WHAT YOU NEED TO DO: Which lines hold the word "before"? Copy each of them.
====== SUPPLIED INFORMATION ======
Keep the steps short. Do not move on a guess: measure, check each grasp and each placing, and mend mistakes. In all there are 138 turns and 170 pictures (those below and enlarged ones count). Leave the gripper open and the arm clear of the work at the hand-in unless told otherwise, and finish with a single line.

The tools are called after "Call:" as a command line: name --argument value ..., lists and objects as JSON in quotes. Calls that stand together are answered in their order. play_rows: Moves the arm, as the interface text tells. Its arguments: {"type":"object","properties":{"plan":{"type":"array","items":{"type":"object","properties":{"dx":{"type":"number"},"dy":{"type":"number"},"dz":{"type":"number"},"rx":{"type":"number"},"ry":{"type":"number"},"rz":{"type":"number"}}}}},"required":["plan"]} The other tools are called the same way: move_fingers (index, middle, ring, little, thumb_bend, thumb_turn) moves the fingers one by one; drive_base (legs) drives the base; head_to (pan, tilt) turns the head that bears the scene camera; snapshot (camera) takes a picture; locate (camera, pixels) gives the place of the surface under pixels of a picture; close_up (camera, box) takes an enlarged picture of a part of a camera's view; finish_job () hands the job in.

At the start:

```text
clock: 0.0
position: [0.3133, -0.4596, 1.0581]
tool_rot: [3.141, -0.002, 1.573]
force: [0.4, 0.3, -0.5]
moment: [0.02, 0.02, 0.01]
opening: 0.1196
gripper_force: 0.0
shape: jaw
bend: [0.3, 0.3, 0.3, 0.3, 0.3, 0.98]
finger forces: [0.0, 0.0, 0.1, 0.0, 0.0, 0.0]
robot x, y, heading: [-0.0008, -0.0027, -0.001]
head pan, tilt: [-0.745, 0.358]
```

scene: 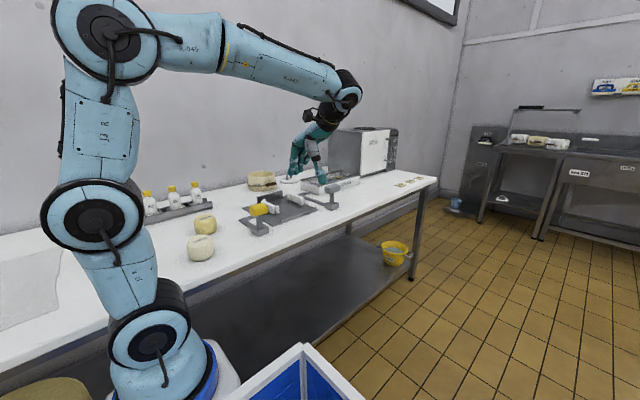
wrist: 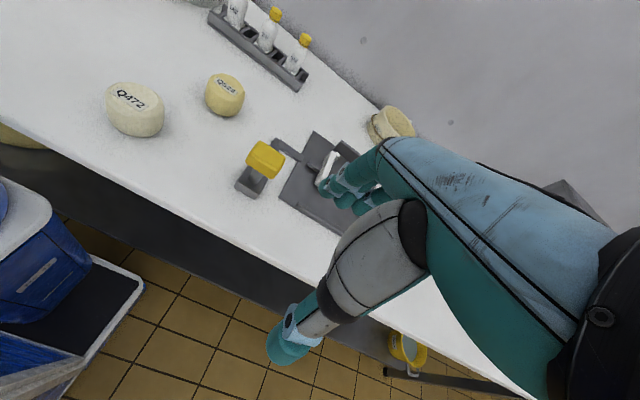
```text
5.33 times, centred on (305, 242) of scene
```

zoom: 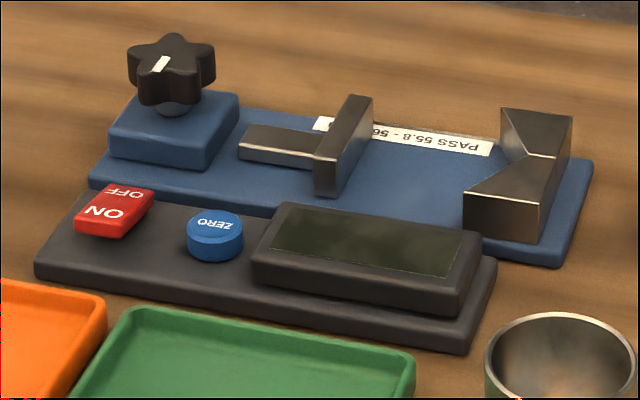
======
====== SUPPLIED INFORMATION ======
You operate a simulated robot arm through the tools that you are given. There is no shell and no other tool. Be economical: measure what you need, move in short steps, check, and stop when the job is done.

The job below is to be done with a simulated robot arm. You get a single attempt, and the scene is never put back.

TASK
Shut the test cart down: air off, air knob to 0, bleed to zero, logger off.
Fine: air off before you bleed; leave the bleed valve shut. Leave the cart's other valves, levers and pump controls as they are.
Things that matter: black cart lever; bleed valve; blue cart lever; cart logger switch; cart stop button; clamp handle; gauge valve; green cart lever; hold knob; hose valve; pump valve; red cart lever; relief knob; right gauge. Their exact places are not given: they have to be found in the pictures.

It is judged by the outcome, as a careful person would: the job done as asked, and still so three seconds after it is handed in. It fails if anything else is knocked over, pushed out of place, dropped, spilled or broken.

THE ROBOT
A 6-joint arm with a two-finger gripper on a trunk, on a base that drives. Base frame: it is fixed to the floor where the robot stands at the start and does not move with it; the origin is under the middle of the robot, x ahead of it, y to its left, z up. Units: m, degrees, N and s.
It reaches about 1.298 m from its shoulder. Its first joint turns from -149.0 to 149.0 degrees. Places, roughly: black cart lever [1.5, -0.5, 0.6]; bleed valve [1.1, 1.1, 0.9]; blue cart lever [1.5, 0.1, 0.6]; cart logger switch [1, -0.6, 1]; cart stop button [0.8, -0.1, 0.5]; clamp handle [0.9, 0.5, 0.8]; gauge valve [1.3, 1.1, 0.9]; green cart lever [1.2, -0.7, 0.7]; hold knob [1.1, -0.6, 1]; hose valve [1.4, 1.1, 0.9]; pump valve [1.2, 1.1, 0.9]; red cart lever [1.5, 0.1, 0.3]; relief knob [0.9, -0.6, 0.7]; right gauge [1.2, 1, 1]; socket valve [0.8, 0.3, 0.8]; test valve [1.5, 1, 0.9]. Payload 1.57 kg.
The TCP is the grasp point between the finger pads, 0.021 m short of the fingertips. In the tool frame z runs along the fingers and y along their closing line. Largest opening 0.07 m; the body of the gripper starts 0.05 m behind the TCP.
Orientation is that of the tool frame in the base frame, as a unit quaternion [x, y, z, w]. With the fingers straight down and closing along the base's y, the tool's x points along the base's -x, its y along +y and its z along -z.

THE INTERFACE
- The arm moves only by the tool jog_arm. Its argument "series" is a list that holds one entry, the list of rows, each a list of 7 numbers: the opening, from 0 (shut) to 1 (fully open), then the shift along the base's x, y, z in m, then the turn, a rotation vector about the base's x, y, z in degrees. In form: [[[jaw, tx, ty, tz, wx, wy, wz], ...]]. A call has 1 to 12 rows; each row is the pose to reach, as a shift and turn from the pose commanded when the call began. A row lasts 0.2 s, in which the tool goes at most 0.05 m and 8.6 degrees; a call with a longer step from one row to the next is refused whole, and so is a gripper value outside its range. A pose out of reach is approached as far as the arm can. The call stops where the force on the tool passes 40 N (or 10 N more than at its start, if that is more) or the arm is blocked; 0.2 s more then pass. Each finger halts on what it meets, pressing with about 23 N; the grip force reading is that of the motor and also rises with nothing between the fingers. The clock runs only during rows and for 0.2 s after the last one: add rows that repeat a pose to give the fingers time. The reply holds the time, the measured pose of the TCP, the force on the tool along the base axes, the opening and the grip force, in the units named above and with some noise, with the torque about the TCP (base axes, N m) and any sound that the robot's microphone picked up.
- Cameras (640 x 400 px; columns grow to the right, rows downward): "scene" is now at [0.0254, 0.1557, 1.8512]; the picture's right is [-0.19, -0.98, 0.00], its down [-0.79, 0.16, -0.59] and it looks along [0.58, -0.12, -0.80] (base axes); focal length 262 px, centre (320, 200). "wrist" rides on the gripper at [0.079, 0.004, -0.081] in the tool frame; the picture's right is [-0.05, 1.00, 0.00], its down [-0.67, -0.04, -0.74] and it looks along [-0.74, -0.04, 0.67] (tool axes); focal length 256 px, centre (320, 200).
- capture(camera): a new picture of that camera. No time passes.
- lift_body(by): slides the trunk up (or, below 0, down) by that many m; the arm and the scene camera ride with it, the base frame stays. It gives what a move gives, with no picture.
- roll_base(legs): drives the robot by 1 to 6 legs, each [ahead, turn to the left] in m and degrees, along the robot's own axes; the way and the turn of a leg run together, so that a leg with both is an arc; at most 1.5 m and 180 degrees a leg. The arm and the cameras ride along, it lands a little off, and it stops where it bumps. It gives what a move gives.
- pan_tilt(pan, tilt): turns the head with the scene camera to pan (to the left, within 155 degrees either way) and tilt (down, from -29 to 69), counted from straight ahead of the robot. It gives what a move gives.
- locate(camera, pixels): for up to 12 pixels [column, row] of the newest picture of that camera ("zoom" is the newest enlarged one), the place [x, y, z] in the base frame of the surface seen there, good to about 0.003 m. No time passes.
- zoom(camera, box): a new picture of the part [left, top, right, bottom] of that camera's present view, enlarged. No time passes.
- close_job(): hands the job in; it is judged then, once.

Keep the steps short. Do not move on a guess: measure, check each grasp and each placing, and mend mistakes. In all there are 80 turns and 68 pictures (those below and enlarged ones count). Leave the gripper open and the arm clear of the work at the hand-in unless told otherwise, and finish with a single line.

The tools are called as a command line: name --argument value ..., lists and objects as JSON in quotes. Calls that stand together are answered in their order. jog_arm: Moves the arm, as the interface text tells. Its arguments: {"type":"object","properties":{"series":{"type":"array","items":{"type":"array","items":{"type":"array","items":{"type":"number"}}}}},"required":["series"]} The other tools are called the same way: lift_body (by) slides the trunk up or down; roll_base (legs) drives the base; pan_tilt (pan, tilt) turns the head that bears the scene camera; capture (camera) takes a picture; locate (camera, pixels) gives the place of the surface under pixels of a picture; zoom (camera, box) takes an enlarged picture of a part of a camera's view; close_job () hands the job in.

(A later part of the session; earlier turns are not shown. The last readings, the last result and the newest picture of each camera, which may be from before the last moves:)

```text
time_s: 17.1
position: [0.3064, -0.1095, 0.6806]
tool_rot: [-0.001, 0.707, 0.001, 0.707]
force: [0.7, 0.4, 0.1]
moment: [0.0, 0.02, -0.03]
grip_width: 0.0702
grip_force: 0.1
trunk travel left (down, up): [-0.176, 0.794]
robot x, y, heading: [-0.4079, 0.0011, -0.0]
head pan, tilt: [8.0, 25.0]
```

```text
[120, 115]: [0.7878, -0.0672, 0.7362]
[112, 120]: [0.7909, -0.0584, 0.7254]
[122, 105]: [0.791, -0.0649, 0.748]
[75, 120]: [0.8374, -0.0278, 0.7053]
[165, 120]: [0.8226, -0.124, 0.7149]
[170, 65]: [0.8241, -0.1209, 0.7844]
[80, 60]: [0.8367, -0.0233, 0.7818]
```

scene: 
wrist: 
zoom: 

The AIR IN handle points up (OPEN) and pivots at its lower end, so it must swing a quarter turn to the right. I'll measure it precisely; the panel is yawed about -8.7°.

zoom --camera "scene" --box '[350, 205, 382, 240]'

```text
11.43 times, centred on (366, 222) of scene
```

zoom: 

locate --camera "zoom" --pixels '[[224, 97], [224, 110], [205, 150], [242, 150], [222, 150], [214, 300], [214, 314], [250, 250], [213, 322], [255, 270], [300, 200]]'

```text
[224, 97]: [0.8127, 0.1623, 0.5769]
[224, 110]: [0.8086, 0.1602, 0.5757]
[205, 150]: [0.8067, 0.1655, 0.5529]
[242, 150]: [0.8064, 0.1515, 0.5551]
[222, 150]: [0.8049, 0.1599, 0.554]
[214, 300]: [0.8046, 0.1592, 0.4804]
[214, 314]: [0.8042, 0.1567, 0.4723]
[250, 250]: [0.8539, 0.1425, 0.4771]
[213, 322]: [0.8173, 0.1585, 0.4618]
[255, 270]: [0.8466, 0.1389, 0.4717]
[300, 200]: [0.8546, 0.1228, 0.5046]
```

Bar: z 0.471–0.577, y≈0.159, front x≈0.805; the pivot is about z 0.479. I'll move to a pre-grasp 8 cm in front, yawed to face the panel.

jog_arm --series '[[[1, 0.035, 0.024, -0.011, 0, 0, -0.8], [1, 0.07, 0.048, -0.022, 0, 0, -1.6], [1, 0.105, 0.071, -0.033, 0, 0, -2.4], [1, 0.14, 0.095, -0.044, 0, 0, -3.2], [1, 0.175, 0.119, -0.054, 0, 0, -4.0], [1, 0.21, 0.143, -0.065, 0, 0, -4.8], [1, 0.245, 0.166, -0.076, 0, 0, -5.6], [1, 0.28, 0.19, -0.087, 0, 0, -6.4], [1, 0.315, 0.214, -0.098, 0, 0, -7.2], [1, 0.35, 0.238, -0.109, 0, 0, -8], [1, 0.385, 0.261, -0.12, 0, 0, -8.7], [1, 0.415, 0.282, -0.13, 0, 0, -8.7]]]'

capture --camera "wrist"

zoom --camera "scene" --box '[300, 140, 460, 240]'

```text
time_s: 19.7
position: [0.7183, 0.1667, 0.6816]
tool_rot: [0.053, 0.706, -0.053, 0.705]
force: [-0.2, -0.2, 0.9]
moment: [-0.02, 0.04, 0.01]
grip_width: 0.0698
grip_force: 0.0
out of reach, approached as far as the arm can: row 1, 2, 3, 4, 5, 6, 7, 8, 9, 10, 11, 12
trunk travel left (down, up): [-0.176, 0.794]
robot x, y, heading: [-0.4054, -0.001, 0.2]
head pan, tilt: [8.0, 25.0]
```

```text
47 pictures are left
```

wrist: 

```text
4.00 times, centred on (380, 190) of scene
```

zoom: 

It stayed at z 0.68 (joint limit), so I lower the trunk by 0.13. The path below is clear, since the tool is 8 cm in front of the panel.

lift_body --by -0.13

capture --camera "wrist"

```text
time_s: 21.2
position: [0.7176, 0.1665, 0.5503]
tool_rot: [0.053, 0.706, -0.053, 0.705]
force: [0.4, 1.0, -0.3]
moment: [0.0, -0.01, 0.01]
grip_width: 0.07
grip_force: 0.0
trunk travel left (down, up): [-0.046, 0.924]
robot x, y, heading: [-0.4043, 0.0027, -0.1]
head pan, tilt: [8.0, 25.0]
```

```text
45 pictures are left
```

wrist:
======
RESULT FOR THIS TASK:
Fine: air off before you bleed; leave the bleed valve shut. Leave the cart's other valves, levers and pump controls as they are.
(A later part of the session; earlier turns are not shown. The last readings, the last result and the newest picture of each camera, which may be from before the last moves:)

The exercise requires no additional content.